◆ Instructions for the task ◆
Output the full listing below exactly, without the pictures. Give them as a JSON list of strings, one for each line, with blank lines left out.

◆ Raw data ◆
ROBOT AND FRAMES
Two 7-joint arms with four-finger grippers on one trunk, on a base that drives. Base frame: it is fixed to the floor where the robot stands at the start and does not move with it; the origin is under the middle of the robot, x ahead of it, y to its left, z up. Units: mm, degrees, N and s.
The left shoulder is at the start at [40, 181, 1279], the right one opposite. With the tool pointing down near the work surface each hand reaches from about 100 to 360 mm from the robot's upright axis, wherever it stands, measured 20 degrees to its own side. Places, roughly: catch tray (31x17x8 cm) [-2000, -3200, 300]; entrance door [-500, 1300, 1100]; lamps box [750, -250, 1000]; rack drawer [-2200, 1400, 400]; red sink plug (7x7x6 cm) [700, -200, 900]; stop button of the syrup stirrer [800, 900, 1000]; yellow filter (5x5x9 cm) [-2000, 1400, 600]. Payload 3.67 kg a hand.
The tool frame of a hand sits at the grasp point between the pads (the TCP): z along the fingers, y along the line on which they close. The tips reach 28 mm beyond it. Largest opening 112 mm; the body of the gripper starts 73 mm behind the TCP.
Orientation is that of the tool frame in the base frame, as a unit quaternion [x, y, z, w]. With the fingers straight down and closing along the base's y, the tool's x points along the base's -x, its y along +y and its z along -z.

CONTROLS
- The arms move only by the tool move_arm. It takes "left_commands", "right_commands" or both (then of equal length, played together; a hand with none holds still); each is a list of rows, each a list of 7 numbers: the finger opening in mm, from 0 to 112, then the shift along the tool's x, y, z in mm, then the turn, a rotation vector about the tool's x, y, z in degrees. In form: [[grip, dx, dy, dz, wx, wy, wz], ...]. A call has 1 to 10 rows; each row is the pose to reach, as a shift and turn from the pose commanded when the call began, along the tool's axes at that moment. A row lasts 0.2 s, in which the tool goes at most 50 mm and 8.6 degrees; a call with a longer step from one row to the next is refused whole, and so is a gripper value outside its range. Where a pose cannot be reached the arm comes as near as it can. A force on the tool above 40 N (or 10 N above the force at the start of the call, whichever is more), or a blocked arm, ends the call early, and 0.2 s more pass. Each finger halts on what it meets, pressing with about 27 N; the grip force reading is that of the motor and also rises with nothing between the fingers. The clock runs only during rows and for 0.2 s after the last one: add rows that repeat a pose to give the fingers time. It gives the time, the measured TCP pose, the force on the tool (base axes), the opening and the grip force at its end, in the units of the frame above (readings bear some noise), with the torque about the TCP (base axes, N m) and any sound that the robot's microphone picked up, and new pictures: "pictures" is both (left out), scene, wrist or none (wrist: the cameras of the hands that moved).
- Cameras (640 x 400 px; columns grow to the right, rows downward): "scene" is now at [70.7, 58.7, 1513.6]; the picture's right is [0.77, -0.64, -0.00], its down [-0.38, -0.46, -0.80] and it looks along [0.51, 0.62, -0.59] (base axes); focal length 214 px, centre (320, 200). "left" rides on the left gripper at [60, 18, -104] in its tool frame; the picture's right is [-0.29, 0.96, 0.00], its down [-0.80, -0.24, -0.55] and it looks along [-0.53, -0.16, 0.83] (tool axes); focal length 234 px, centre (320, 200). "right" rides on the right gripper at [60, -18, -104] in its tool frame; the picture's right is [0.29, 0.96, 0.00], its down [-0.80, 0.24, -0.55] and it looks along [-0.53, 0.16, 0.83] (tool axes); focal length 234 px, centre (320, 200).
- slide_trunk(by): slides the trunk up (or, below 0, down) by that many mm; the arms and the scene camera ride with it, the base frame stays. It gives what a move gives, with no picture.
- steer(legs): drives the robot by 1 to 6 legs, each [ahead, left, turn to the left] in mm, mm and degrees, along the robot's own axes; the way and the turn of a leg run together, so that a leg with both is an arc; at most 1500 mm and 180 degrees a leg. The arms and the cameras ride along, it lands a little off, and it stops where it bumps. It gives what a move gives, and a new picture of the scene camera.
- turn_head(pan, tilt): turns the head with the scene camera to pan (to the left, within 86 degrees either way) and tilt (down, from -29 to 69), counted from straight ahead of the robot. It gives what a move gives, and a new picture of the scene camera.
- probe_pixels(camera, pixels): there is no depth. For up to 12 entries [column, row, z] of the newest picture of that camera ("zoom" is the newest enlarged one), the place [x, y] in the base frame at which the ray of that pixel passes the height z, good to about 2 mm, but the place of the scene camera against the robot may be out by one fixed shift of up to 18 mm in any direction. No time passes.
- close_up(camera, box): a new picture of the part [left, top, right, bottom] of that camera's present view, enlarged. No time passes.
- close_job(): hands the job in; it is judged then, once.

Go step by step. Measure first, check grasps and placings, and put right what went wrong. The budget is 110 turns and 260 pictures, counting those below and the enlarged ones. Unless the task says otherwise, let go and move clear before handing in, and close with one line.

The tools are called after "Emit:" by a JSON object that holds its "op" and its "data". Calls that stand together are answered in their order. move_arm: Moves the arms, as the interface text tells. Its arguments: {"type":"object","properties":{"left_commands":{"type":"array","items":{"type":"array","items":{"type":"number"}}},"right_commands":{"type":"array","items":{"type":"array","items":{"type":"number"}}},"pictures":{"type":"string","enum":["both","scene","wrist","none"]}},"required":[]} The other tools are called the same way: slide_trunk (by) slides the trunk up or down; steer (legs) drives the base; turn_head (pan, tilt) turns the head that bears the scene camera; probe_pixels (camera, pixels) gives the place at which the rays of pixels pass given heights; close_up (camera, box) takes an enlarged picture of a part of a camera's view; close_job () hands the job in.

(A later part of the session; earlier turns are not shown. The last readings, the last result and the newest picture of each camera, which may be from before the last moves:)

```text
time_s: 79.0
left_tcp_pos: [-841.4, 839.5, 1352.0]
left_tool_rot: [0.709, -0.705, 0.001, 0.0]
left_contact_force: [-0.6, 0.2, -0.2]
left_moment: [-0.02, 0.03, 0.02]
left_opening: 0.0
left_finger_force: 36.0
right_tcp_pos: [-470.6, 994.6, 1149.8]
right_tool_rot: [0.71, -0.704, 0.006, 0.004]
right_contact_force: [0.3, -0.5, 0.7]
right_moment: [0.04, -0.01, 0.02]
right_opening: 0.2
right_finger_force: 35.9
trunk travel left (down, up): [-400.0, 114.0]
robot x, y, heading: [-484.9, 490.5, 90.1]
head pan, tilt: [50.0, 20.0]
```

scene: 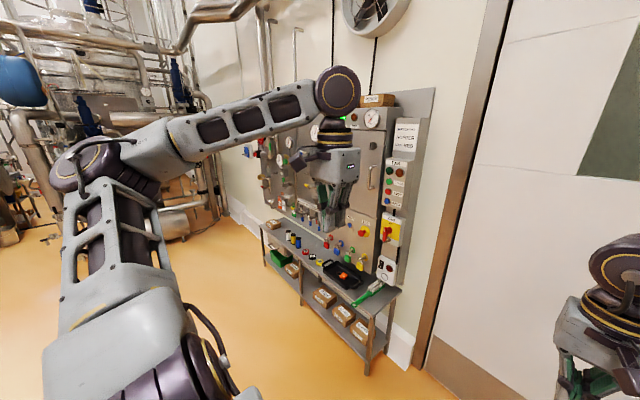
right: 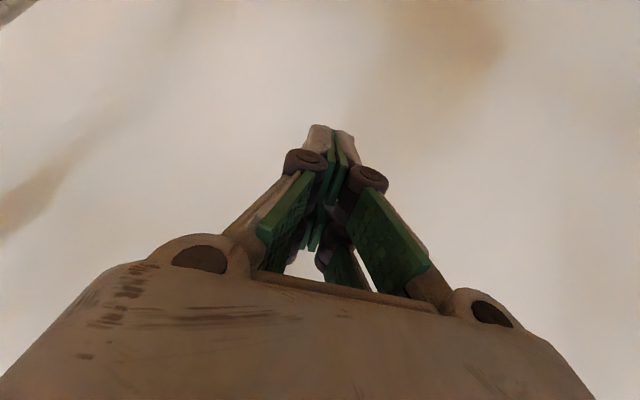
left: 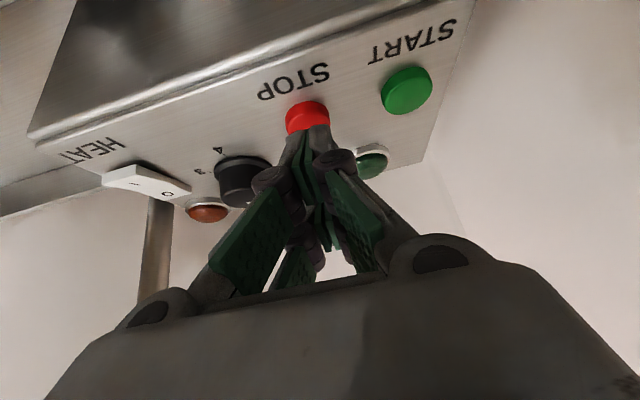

◆ Exercise response ◆
[
  "ROBOT AND FRAMES",
  "Two 7-joint arms with four-finger grippers on one trunk, on a base that drives. Base frame: it is fixed to the floor where the robot stands at the start and does not move with it; the origin is under the middle of the robot, x ahead of it, y to its left, z up. Units: mm, degrees, N and s.",
  "The left shoulder is at the start at [40, 181, 1279], the right one opposite. With the tool pointing down near the work surface each hand reaches from about 100 to 360 mm from the robot's upright axis, wherever it stands, measured 20 degrees to its own side. Places, roughly: catch tray (31x17x8 cm) [-2000, -3200, 300]; entrance door [-500, 1300, 1100]; lamps box [750, -250, 1000]; rack drawer [-2200, 1400, 400]; red sink plug (7x7x6 cm) [700, -200, 900]; stop button of the syrup stirrer [800, 900, 1000]; yellow filter (5x5x9 cm) [-2000, 1400, 600]. Payload 3.67 kg a hand.",
  "The tool frame of a hand sits at the grasp point between the pads (the TCP): z along the fingers, y along the line on which they close. The tips reach 28 mm beyond it. Largest opening 112 mm; the body of the gripper starts 73 mm behind the TCP.",
  "Orientation is that of the tool frame in the base frame, as a unit quaternion [x, y, z, w]. With the fingers straight down and closing along the base's y, the tool's x points along the base's -x, its y along +y and its z along -z.",
  "CONTROLS",
  "- The arms move only by the tool move_arm. It takes \"left_commands\", \"right_commands\" or both (then of equal length, played together; a hand with none holds still); each is a list of rows, each a list of 7 numbers: the finger opening in mm, from 0 to 112, then the shift along the tool's x, y, z in mm, then the turn, a rotation vector about the tool's x, y, z in degrees. In form: [[grip, dx, dy, dz, wx, wy, wz], ...]. A call has 1 to 10 rows; each row is the pose to reach, as a shift and turn from the pose commanded when the call began, along the tool's axes at that moment. A row lasts 0.2 s, in which the tool goes at most 50 mm and 8.6 degrees; a call with a longer step from one row to the next is refused whole, and so is a gripper value outside its range. Where a pose cannot be reached the arm comes as near as it can. A force on the tool above 40 N (or 10 N above the force at the start of the call, whichever is more), or a blocked arm, ends the call early, and 0.2 s more pass. Each finger halts on what it meets, pressing with about 27 N; the grip force reading is that of the motor and also rises with nothing between the fingers. The clock runs only during rows and for 0.2 s after the last one: add rows that repeat a pose to give the fingers time. It gives the time, the measured TCP pose, the force on the tool (base axes), the opening and the grip force at its end, in the units of the frame above (readings bear some noise), with the torque about the TCP (base axes, N m) and any sound that the robot's microphone picked up, and new pictures: \"pictures\" is both (left out), scene, wrist or none (wrist: the cameras of the hands that moved).",
  "- Cameras (640 x 400 px; columns grow to the right, rows downward): \"scene\" is now at [70.7, 58.7, 1513.6]; the picture's right is [0.77, -0.64, -0.00], its down [-0.38, -0.46, -0.80] and it looks along [0.51, 0.62, -0.59] (base axes); focal length 214 px, centre (320, 200). \"left\" rides on the left gripper at [60, 18, -104] in its tool frame; the picture's right is [-0.29, 0.96, 0.00], its down [-0.80, -0.24, -0.55] and it looks along [-0.53, -0.16, 0.83] (tool axes); focal length 234 px, centre (320, 200). \"right\" rides on the right gripper at [60, -18, -104] in its tool frame; the picture's right is [0.29, 0.96, 0.00], its down [-0.80, 0.24, -0.55] and it looks along [-0.53, 0.16, 0.83] (tool axes); focal length 234 px, centre (320, 200).",
  "- slide_trunk(by): slides the trunk up (or, below 0, down) by that many mm; the arms and the scene camera ride with it, the base frame stays. It gives what a move gives, with no picture.",
  "- steer(legs): drives the robot by 1 to 6 legs, each [ahead, left, turn to the left] in mm, mm and degrees, along the robot's own axes; the way and the turn of a leg run together, so that a leg with both is an arc; at most 1500 mm and 180 degrees a leg. The arms and the cameras ride along, it lands a little off, and it stops where it bumps. It gives what a move gives, and a new picture of the scene camera.",
  "- turn_head(pan, tilt): turns the head with the scene camera to pan (to the left, within 86 degrees either way) and tilt (down, from -29 to 69), counted from straight ahead of the robot. It gives what a move gives, and a new picture of the scene camera.",
  "- probe_pixels(camera, pixels): there is no depth. For up to 12 entries [column, row, z] of the newest picture of that camera (\"zoom\" is the newest enlarged one), the place [x, y] in the base frame at which the ray of that pixel passes the height z, good to about 2 mm, but the place of the scene camera against the robot may be out by one fixed shift of up to 18 mm in any direction. No time passes.",
  "- close_up(camera, box): a new picture of the part [left, top, right, bottom] of that camera's present view, enlarged. No time passes.",
  "- close_job(): hands the job in; it is judged then, once.",
  "Go step by step. Measure first, check grasps and placings, and put right what went wrong. The budget is 110 turns and 260 pictures, counting those below and the enlarged ones. Unless the task says otherwise, let go and move clear before handing in, and close with one line.",
  "The tools are called after \"Emit:\" by a JSON object that holds its \"op\" and its \"data\". Calls that stand together are answered in their order. move_arm: Moves the arms, as the interface text tells. Its arguments: {\"type\":\"object\",\"properties\":{\"left_commands\":{\"type\":\"array\",\"items\":{\"type\":\"array\",\"items\":{\"type\":\"number\"}}},\"right_commands\":{\"type\":\"array\",\"items\":{\"type\":\"array\",\"items\":{\"type\":\"number\"}}},\"pictures\":{\"type\":\"string\",\"enum\":[\"both\",\"scene\",\"wrist\",\"none\"]}},\"required\":[]} The other tools are called the same way: slide_trunk (by) slides the trunk up or down; steer (legs) drives the base; turn_head (pan, tilt) turns the head that bears the scene camera; probe_pixels (camera, pixels) gives the place at which the rays of pixels pass given heights; close_up (camera, box) takes an enlarged picture of a part of a camera's view; close_job () hands the job in.",
  "(A later part of the session; earlier turns are not shown. The last readings, the last result and the newest picture of each camera, which may be from before the last moves:)",
  "```text",
  "time_s: 79.0",
  "left_tcp_pos: [-841.4, 839.5, 1352.0]",
  "left_tool_rot: [0.709, -0.705, 0.001, 0.0]",
  "left_contact_force: [-0.6, 0.2, -0.2]",
  "left_moment: [-0.02, 0.03, 0.02]",
  "left_opening: 0.0",
  "left_finger_force: 36.0",
  "right_tcp_pos: [-470.6, 994.6, 1149.8]",
  "right_tool_rot: [0.71, -0.704, 0.006, 0.004]",
  "right_contact_force: [0.3, -0.5, 0.7]",
  "right_moment: [0.04, -0.01, 0.02]",
  "right_opening: 0.2",
  "right_finger_force: 35.9",
  "trunk travel left (down, up): [-400.0, 114.0]",
  "robot x, y, heading: [-484.9, 490.5, 90.1]",
  "head pan, tilt: [50.0, 20.0]",
  "```",
  "scene: ",
  "right: ",
  "left: "
]